**Your goal**
Give back an exact copy of the lines from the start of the material through the line bearing "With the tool". Include both ends and nothing else.

**Data provided**
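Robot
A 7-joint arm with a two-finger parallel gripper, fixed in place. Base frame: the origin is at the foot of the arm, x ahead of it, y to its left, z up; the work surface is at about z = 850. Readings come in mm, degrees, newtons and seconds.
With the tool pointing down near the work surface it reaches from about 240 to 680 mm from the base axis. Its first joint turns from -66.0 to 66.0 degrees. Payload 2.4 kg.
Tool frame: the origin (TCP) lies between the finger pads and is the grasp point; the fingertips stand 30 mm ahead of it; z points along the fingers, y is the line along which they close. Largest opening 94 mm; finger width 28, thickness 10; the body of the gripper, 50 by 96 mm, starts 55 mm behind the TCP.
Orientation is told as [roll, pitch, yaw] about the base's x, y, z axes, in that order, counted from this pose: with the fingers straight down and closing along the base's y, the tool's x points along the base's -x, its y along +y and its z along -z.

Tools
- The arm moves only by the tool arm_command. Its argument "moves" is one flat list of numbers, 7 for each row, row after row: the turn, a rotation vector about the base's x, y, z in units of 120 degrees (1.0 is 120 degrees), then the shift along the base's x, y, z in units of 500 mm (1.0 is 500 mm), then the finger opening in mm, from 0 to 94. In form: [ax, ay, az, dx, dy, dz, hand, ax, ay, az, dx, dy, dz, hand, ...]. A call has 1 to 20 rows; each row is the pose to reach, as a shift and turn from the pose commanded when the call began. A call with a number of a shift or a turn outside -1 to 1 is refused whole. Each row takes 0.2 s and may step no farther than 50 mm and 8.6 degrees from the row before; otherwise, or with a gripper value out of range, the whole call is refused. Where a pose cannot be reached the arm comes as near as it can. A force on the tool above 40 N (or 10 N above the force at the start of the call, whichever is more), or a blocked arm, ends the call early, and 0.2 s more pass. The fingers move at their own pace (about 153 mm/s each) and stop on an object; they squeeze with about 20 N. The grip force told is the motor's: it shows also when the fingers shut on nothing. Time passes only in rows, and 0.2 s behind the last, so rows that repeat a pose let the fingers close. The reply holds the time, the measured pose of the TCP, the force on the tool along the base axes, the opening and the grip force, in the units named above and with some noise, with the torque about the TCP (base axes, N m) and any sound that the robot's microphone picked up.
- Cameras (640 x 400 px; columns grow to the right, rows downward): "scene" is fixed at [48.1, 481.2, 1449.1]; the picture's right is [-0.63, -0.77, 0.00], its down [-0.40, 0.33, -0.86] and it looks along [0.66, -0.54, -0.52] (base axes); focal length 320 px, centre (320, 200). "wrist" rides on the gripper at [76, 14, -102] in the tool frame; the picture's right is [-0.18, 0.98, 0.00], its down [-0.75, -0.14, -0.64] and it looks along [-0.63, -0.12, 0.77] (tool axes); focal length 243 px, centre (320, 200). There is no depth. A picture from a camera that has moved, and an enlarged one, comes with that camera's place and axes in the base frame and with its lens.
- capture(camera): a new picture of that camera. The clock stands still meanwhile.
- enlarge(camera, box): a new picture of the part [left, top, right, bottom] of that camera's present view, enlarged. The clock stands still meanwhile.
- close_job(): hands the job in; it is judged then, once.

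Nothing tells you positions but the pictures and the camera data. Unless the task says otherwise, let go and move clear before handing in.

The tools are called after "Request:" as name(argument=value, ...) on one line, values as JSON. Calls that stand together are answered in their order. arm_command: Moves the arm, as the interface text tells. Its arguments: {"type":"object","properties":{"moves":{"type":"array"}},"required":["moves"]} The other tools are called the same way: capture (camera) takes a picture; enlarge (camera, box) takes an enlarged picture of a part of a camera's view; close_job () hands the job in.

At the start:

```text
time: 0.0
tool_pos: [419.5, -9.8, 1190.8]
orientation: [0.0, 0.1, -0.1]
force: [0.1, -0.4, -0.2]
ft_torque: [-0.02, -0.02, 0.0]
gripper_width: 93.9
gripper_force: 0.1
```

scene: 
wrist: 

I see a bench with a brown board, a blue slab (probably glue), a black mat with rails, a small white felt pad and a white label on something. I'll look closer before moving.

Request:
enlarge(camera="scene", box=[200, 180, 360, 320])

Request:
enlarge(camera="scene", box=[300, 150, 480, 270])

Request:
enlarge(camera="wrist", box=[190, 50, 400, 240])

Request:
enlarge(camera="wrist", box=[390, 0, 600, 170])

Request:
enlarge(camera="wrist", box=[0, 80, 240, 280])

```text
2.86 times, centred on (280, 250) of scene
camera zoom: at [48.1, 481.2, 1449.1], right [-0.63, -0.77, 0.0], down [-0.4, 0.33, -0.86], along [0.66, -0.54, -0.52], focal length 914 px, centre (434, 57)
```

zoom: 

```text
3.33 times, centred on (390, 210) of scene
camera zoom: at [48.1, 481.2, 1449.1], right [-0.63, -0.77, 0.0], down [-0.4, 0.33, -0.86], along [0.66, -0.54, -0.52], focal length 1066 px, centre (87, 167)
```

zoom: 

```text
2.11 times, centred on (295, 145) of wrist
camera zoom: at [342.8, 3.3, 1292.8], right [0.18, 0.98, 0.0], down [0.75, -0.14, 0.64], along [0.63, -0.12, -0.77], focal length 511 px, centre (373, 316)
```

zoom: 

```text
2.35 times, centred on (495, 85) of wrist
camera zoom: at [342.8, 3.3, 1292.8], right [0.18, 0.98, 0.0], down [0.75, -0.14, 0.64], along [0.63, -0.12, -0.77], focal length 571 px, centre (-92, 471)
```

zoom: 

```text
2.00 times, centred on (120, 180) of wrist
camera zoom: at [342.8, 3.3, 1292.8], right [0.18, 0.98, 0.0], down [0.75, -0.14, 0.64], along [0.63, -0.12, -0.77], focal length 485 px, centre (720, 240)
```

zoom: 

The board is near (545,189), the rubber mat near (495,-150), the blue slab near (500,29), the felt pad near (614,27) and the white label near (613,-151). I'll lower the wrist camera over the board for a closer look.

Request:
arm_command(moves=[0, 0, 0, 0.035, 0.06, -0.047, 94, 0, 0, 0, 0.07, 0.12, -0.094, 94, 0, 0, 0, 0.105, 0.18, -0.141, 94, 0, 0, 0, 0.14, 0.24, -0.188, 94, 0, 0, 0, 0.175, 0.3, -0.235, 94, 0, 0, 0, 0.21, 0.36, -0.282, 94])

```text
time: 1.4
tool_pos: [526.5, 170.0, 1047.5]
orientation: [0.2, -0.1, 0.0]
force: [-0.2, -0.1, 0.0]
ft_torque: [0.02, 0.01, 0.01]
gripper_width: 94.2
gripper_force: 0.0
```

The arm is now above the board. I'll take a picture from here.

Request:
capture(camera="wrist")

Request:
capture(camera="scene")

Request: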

**Exercise output**
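Robot
A 7-joint arm with a two-finger parallel gripper, fixed in place. Base frame: the origin is at the foot of the arm, x ahead of it, y to its left, z up; the work surface is at about z = 850. Readings come in mm, degrees, newtons and seconds.
With the tool pointing down near the work surface it reaches from about 240 to 680 mm from the base axis. Its first joint turns from -66.0 to 66.0 degrees. Payload 2.4 kg.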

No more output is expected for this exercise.